Saturday, December 28, 2019
Origin of the Roman Satire Genre
Roman literature began as an imitation of the Greek literary forms, from the epic stories of Greek heroes and tragedy to the poem known as an epigram. It was only in a satire that the Romans could claim originality since the Greeks never split satire off into its own genre. Satire, as invented by the Romans, had a tendency from the beginning towards social criticism which we still associate with satire. But the defining characteristic of Roman satire was that it was a medley, as a modern revue. Menippean Satire The Romans produced two types of satire. Menippean satire was frequently a parody, blending prose and verse. The first use of this was the Syrian Cynic philosopher Menippus of Gadara (fl. 290 B.C.). Varro (116-27 B.C.) brought it into Latin. The Apocolocyntosis (Pumpkinification of Claudius), attributed to Seneca, a parody of the deification of the drooling emperor, is the only extant Menippean satire. We also have large segments of the Epicurean satire/novel, Satyricon, by Petronius. Verse Satire The other and more important type of satire was the verse satire. Satire unqualified by Menippean usually refers to the verse satire. It was written in dactylic hexameter meter, like epics. Its stately meter partly accounts for its relatively high place in the hierarchy of poetry quoted at the beginning. Founder of the Genre of Satire Although there were earlier Latin writers instrumental in developing the genre of satire, the official founder of this Roman genre is Lucilius, of whom we have only fragments.

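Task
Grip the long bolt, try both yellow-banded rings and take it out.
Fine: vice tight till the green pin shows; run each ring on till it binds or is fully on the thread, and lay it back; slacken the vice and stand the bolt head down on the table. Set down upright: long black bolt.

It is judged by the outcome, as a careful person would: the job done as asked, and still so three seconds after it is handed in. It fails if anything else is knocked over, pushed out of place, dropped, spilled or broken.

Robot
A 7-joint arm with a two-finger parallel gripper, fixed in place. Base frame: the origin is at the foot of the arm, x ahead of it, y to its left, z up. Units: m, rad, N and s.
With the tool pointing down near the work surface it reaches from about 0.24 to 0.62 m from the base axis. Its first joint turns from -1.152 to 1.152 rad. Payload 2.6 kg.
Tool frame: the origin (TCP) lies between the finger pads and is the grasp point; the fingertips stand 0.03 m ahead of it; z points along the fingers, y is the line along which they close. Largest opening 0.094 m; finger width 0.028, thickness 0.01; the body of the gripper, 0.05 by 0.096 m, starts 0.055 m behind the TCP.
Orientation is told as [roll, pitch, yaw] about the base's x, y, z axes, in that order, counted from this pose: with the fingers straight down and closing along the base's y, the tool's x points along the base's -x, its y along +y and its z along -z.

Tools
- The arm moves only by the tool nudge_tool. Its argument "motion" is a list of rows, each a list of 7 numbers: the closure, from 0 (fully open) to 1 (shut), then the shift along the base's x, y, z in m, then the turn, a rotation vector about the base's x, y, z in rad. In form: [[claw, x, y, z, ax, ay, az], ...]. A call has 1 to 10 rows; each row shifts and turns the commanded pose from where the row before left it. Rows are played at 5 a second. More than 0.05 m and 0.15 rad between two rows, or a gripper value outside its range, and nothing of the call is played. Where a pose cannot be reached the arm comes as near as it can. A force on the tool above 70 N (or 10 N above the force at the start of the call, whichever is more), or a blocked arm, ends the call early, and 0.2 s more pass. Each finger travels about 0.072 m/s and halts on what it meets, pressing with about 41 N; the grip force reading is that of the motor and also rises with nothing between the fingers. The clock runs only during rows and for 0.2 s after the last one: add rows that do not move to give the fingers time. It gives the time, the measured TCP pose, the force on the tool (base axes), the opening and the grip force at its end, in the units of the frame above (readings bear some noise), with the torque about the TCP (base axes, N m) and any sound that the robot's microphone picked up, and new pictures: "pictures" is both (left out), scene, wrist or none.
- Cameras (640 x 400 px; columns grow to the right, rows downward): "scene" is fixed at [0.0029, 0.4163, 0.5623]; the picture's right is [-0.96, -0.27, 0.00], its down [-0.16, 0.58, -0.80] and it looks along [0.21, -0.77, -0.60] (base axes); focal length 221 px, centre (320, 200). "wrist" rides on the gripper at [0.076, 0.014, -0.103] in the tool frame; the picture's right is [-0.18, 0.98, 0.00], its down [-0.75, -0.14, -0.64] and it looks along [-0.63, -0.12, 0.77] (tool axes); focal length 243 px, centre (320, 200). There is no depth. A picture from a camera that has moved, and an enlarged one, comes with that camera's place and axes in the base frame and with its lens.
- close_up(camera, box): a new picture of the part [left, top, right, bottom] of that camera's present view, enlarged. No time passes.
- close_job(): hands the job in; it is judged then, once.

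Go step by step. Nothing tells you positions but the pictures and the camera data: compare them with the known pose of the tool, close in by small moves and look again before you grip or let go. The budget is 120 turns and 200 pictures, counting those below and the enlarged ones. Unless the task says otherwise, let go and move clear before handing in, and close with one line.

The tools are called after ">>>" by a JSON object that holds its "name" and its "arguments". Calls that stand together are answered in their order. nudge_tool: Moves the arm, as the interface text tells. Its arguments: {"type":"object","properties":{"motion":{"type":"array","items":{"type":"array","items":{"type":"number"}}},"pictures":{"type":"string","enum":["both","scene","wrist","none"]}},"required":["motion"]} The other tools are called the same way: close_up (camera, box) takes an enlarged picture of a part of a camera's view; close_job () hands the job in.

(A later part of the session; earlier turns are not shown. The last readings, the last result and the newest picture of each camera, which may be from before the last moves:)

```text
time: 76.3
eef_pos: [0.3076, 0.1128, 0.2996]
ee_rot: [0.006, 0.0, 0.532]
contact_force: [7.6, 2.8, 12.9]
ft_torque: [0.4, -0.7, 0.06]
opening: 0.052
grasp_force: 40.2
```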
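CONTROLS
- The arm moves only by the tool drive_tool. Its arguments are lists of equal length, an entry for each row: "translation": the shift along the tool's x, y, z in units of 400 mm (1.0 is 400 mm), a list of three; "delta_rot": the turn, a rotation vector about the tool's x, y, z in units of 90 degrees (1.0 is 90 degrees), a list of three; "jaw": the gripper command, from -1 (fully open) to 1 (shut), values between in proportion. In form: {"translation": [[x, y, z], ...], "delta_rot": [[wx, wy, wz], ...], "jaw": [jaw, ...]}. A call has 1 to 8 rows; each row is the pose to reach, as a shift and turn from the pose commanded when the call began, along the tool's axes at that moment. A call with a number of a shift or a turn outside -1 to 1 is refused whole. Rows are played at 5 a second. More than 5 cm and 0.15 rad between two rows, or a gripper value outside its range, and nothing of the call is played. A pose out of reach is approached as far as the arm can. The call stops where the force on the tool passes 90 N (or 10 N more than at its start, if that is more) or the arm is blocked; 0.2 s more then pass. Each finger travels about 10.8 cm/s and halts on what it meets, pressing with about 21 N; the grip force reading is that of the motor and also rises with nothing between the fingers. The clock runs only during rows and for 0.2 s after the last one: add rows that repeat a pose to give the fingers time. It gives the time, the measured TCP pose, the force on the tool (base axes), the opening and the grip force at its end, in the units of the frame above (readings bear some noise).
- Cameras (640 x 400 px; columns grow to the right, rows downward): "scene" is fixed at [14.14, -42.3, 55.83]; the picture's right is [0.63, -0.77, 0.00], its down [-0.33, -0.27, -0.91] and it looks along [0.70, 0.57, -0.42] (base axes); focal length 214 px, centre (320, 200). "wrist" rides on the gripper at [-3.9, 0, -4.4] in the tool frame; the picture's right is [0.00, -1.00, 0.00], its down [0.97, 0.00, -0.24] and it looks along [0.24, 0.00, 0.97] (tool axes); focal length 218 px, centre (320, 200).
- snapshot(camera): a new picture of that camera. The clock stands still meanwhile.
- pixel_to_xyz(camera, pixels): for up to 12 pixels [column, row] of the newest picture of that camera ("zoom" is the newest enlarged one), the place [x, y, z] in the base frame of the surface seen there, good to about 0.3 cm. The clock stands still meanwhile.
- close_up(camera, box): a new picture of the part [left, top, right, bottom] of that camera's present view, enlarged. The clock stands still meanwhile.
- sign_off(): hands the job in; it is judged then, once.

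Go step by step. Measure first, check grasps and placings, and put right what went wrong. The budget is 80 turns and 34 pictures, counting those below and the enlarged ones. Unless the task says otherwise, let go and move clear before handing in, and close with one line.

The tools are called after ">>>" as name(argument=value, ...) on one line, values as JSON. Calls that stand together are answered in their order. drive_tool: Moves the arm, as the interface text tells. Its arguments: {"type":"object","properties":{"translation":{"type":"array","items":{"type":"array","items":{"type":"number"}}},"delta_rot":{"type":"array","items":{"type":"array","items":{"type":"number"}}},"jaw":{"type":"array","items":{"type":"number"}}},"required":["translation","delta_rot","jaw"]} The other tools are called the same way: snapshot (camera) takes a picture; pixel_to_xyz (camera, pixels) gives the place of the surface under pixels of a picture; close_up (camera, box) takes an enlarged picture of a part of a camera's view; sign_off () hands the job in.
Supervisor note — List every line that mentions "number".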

Horace, Persius, and Juvenal followed, leaving us many complete satires about the life, vice, and moral decay they saw around them. Antecedents of Satire Attacking the foolish, a component of ancient or modern satire, is found in Athenian Old Comedy whose sole extant representative is Aristophanes. The Romans borrowed from him and other than extant Greek writers of comedy, Cratinus, and Eupolus, according to Horace. The Latin satirists also borrowed attention-grabbing techniques from Cynic and Skeptic preachers whose extemporaneous sermons, called diatribes, could be embellished with anecdotes, character sketches, fables, obscene jokes, parodies of serious poetry, and other elements also found in Roman satire.